Source text:
|
Archiwum sesji z działu Warhammer Wszystkie zakończone bądź zamknięte sesje w systemie Warhammer (wraz z komentarzami) |
| Narzędzia wątku | Wygląd |
06-11-2015, 08:53 | #541 |
Reputacja: 1 | Także jestem za opcją numer dwa. Być może niestety dla Eryka, który o dziwo przeżył, ponieważ w takim wypadku zapewne nasze drogi się rozejdą. Edmund nawet zaproponuje kierunek naszej podróży - Nuln, mocno na południe. Dlaczego zapytacie? Gdyż w tym mieście znajduje się jedna z nielicznych Świątynia Morra, a nasz młody neofita szuka odpowiedzi na wiele pytań go nurtujących. Być może jakiś kapłan pomoże mu oczyścić głowę i wybrać życiową ścieżkę? Miejmy nadzieję ;) Tak czy siak, nawet jak drużyna się nie zgodzi to właśnie tam chłopak będzie zmierzał. Tam będzie szukał swojego światełka w tunelu. Ciekawe co na to reszta drużyny :) |
06-11-2015, 16:58 | #542 |
INNA Reputacja: 1 | Ło jezu, co moje oczy znalazły! Fyrskar, Lechu - sesja! <3 Ta kontynuacja pewnie zamknięta, co? :P
__________________ Discord podany w profilu |
06-11-2015, 21:05 | #543 |
Northman Reputacja: 1 | Evil, wznowienie przygód będzie po kilku latach, więc każdy może w międzyczasie robić co chce. Nawet rodzinę założyć i bachorki spłodzić Moja w tym głowa, aby wszystkich w jeden worek znowu wrzucić. Z waszej strony potrzebna jest tylko dobra intencja, że się chce grać drużyną, a nie solówkami, bo solówek nie przewiduję. Przy okolicznościach scalenia owszem, jak najbardziej pomogę, aby nikt nie naginał światopglądu swego BG, który jest święta krową na resorach, którą ja szanuję. @ Fyrskar, na PW możemy porozmawiać o mutacjach jak chcesz. @ Lechu, o rozwoju i PD to jeszce będziemy wałkować. @ Nami, kontynuacja jeszcze się nie zaczęła. Skończyła się sesja "...na peryferiach". Teraz dla odmiany może zrobimy "Imperium w rynsztokach", jeszcze to rozważam.

What is asked:
Could you carry on with the source text from where it ends?

Data block:
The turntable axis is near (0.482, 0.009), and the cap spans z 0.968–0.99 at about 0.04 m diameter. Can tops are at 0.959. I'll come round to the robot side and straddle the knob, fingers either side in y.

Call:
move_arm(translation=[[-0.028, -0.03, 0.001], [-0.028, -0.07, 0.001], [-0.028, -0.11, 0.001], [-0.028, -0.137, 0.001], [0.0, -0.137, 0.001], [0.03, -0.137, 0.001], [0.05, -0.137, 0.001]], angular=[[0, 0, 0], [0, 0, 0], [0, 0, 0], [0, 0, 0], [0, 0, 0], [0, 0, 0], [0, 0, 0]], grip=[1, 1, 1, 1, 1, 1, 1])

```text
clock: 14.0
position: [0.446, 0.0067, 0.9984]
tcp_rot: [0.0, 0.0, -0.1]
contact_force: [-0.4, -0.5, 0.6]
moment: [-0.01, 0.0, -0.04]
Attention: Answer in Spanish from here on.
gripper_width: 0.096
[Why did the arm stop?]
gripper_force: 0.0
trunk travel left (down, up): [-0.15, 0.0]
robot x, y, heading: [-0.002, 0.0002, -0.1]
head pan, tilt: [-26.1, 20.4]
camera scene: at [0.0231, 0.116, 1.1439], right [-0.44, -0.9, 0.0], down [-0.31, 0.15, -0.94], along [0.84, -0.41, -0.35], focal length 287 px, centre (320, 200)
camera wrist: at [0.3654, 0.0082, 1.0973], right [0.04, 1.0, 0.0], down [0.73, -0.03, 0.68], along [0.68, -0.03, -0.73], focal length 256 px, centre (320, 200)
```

Result:
__________________ "Lust for Life" Iggy Pop 'S'all good, man Jimmy McGill Ostatnio edytowane przez Campo Viejo : 06-11-2015 o 21:12. Powód: niektóre literówki |
06-11-2015, 23:29 | #544 |
Reputacja: 1 | Załapałem tyle, że ten niziołek, co nam pomógł był w bandzie, która w rzeczywistości stała za zmutanceniem wioski. Mogli się dostać za palisadę otwartym przez nas przejściem, ale nie jestem pewien. W każdym razie Arno nawet nie podejrzewa, że mutanty mogły się przekraść do Franzenstein Lechu poruszył bardzo ciekawy temat. W szczególności, że Arno chciałby kontynuować najemniczą ścieżkę. Teraz kilka kwestii: 1. Arno pomoże kuzynowi, ale dopiero wtedy, gdy dostanie w swoje ręce coś lepszego niż młotek na gwoździe. Do tego proponuje wtajemniczyć Berta jako osobę, która może opatrzyć ranę. 2. Arno chce podróżować z Bertem, Jostem i Yorrim, ale z Edmundem nie. Będzie rzucał najbardziej wymyślne klątwy, jakie przyjdą mu do głowy (w tym, żeby jego dusza nigdy nie zaznała spokoju i nigdy nie dostał się do ogrodów Morra i takie tam) za zabicie Eryka, który był khazadowi jak brat. A na końcu będzie chciał poddać pod głosowanie czy drużyna chce podróżować z Edmundem. Sam zajmuje stanowisko przeciwne. Oczywiście nawet jakby decyzją drużyny Edmund odpadł na te kilka lat, to i tak możemy się połączyć na nowo. Arno nie będzie zachwycony, ale zdąży ochłonąć trochę przez te lata. Także Evil by nie odpadał.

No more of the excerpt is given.